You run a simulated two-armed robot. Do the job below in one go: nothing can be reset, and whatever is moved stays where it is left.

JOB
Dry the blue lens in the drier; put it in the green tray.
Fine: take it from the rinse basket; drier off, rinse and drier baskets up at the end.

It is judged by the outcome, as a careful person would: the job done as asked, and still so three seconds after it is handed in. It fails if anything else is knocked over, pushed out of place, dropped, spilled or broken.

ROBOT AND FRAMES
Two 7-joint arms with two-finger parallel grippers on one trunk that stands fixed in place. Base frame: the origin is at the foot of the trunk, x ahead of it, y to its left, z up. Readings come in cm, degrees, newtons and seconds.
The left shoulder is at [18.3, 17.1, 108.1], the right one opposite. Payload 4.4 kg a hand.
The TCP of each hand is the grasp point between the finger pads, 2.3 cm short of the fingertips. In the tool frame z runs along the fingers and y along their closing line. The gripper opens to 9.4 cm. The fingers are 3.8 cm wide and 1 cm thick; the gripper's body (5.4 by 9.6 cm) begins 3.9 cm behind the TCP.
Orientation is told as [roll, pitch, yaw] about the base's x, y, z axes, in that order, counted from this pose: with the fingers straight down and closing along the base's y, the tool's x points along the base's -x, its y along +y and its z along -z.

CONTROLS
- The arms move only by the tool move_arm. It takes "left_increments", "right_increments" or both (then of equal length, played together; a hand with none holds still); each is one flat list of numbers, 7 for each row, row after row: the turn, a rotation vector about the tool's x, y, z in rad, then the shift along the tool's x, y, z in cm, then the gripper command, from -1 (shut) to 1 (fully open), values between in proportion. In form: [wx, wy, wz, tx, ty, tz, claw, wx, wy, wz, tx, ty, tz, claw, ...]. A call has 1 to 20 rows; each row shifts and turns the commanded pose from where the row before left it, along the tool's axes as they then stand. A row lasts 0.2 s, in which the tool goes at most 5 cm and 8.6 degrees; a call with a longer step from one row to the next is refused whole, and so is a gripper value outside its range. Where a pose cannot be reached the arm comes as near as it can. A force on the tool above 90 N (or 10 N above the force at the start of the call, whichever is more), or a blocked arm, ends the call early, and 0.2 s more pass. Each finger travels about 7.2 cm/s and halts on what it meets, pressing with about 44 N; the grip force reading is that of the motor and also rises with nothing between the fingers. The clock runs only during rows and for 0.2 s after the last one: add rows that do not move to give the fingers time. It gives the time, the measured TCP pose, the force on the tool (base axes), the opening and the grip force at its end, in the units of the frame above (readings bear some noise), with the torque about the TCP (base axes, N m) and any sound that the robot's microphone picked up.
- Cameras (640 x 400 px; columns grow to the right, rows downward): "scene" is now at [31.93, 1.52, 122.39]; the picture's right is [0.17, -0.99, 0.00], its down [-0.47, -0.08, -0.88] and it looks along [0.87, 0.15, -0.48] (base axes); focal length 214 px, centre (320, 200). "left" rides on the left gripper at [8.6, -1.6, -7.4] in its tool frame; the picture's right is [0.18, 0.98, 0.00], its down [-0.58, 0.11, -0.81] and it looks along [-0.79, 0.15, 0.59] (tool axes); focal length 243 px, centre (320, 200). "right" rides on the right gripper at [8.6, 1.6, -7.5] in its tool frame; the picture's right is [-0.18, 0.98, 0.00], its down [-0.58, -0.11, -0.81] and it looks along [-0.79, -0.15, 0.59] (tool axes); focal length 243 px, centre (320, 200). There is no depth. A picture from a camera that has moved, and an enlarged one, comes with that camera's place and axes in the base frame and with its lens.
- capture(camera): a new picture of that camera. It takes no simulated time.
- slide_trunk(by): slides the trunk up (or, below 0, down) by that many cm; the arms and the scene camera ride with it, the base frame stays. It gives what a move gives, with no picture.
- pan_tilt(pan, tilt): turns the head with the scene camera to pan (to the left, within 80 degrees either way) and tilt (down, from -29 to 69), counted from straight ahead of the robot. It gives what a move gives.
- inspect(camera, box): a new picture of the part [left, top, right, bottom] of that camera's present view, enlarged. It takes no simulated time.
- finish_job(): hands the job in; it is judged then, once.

--- SUPPLIED PASSAGE ---
Tuesday, August 16, 2022

Three-card monte and the family making $400,000 per year

Three-card monte is a confidence game in which victims are tricked into betting on the assumption that they can find the money card (often the Queen of Hearts) among three face-down playing cards. After the victim places their bet, the con artist shows that the money card is one of those three, turns all the cards over, and shuffles them around. The victim tries to focus their attention on the money card, not realizing that through a sleight of hand, the con artist moved the money card, and the victim cannot win.

Once again, Democrats and Republicans are arguing about taxes. The current argument is whether the Inflation Reduction Act’s apportionment for the IRS to add 87,000 agents will result in higher audit rates for “working-class families.” The GOP wants to characterize families making up to $400,000 as working class.

 Let’s leave the issue of what constitutes a working-class family to the side and look at the games the GOP plays with this definition. Idaho’s senior Senator, Mike Crapo (R), offered an amendment to the Democrat’s Inflation Reduction Act. In his press release, he says the amendment “would prevent the IRS from using its massive, $80 billion cash infusion on enforcement actions designed to squeeze more revenue out of American taxpayers who earn less than $400,000 per year.” The amendment failed, and now the GOP is saying that this proves that Democrats are lying when they say they don’t want to raise your taxes.

 Sen Crapo’s amendment is less than 40 words. It reads –

 “At the end of section 10301, add the following: (c) LIMITATIONS RELATED TO THE INTERNAL REVENUE SERVICE. – None of the funds appropriated under subsection (a)(1) may be used to audit the taxpayers with taxable incomes below $400,000.”

It seems pretty straightforward. If Democrats really don’t want the IRS auditing working-class families, why aren’t they willing to put it in writing? But like all things involving the law, words matter. In this case, one word matters. That word is “taxable” in the phrase “taxable incomes below $400,000.”

Anyone who’s ever filed a tax return knows you don’t pay taxes on what you earn. Rather, you adjust your gross income by deductions and credits to obtain your taxable income. It’s common for very high net worth individuals to have zero taxable income, even though they’ve earned a lot of money in a given year.  

Take Donald Trump, for example. In 2020, copies of his 2017 tax returns were published by The NY Times. They show that in 2017, Trump earned $373,629 in wages, $6,758,494 in taxable interest, $21,984 in ordinary dividends, $7,562,038 in capital gains, and $84,351 in pension payments for a total of $14,800,496 in gross income.

--- PROBLEM 1 ---
What does the supplied passage say from "Three-card monte and" through "victim cannot win."? Give the exact wording.
--- PROBLEM 2 ---
Give the continuation of the supplied passage.

--- EXPECTED OUTPUT 1 ---
Three-card monte and the family making $400,000 per year

Three-card monte is a confidence game in which victims are tricked into betting on the assumption that they can find the money card (often the Queen of Hearts) among three face-down playing cards. After the victim places their bet, the con artist shows that the money card is one of those three, turns all the cards over, and shuffles them around. The victim tries to focus their attention on the money card, not realizing that through a sleight of hand, the con artist moved the money card, and the victim cannot win.

--- EXPECTED OUTPUT 2 ---
 Against this amount, Trump claimed $15,313,785 in business losses and $12,306,111 in loss carry forwards from prior years for a total of $27,619,896 in losses. This made his 2017 taxable income a negative $12,819,400. Even if we assume that Donald Trump filed a completely honest and proper tax return, under Sen Crapo’s $400,000 taxable income threshold, Donald would be a working-class family man protected from an audit.

In 1987, the IRS first required taxpayers to provide the social security number of any dependents they claimed. Before that, a taxpayer simply wrote a dependent's name on the form. Starting in 1987, the SSN would be matched against the social security database to ensure that fictitious social security numbers weren’t used and/or that the same number wasn’t used twice. The number of dependents fell by 7 million between 1986 and 1987. Did 7 million people suddenly disappear? Of course not. Taxpayers were cheating on their taxes.

Having started my career at Arthur Andersen’s International Tax Consulting Group, I know a little bit about taxes and how to minimize taxable income. An entire industry exists solely to reduce someone’s taxable income. Read the Wikipedia entries for BLIPS, SOS shelters, or Son of BOSS. All those are names for just one group of structures widely marketed by tax professionals to reduce taxable income. All these structures were eventually ruled illegal by the IRS. But the only way the IRS discovers that someone is using these structures is to audit them.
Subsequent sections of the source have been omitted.